§ Recorded data:

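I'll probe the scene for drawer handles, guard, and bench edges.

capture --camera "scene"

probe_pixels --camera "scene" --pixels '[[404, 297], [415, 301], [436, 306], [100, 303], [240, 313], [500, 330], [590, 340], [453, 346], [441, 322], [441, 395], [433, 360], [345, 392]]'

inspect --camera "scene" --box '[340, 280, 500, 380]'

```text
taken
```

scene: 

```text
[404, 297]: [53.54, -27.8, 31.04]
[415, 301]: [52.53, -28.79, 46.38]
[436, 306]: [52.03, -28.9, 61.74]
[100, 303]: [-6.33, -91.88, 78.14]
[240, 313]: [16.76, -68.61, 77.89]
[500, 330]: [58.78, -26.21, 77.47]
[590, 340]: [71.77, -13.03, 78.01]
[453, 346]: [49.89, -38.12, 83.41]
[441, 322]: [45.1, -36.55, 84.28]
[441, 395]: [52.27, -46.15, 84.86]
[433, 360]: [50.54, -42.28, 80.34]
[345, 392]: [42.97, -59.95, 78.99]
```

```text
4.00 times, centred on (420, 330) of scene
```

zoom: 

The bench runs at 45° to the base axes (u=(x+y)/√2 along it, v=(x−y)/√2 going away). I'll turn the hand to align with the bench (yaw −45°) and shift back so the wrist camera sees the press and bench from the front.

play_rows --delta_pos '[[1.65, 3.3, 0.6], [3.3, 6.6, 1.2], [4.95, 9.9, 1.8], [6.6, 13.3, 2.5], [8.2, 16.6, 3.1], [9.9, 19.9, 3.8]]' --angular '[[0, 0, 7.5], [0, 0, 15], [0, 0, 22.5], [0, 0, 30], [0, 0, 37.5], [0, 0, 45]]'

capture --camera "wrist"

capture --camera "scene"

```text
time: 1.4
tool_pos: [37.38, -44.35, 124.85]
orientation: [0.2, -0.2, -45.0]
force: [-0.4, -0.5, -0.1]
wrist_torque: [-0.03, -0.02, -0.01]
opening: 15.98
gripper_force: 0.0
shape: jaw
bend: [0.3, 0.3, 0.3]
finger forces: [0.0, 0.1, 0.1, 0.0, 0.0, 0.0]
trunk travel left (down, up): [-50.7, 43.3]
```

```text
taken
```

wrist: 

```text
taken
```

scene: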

§ Excerpt to read:
Need advice
Home / Forums / Advice & Chat / Need advice
Tagged: abuse, harrassment, mental health, racism, work relationships
- This topic has 10 replies, 3 voices, and was last updated 11 months, 1 week ago by
ovowoody.
-
AuthorPosts
-
My black excoworker been liking me since we worked together and is upset with me because i didn’t let her know in a respectful way about my disinterest. For the past year they’ve been harrassing me, some friends and family on social media. They’ve also sent letters to my workplace and my apartment, about me, my fam members that also work with me and my boss. in the letters she mentioned how we were racist, rude, gaslighting her, talk crap about her, etc.
i admit, i wasnt truthful with her and avoided talking about dating even tho id reply to her convos at work. everytime she contacted me on social media, i block her, so how, at this point can you say i wasn’t being honest with you? at work, some of my fam would tell me that she has anger issues and didn’t like being told what to do. ive never experienced this side of her but i side with fam no matter what. i don’t know for sure but i believe they are social media friends with some of my friends and my brother that they don’t even know. they say that we’re out to make them look like a crazy black person and that we spread hurtful rumors lol.

§ Tasks to carry out:
- 1) Pull out the sentences of the excerpt to read that run from "i admit, i wasnt" through "hurtful rumors lol." and give them unchanged.
- 2) Please continue the excerpt to read.

§ Responses in order:
- 1)
i admit, i wasnt truthful with her and avoided talking about dating even tho id reply to her convos at work. everytime she contacted me on social media, i block her, so how, at this point can you say i wasn’t being honest with you? at work, some of my fam would tell me that she has anger issues and didn’t like being told what to do. ive never experienced this side of her but i side with fam no matter what. i don’t know for sure but i believe they are social media friends with some of my friends and my brother that they don’t even know. they say that we’re out to make them look like a crazy black person and that we spread hurtful rumors lol.

- 2)
ive gotten law enforcement involved but no court order has been granted. the fact that they’ve sent mail to my personal address multiple times should tell them that this is not ok, but no. I fear she will not stop contacting my friends and fam and she will show up at my place during Holloween or something and do some dangerous things. she keep messaging saying we talk badly about her, raciallt profile her and why didn’t i tell her respectfully of my disinterest, why I act like I hate her, how I am sabotagting and hurting her and who called our store sending threats.
my fam member recently told them everything they need to know, once:
that im not interested in dating or any kind of relationship with you
i never accused you of sending threats you didn’t send
im not a racist to you or anyone else
i never mislead you or sent you hints and signs.but recently she’s reached out again, saying we’re deniying things so that we don’t have to take accountability, still thinks our actions of false police reporting, ignorance, slander is racist, etc . idk what to do at this point.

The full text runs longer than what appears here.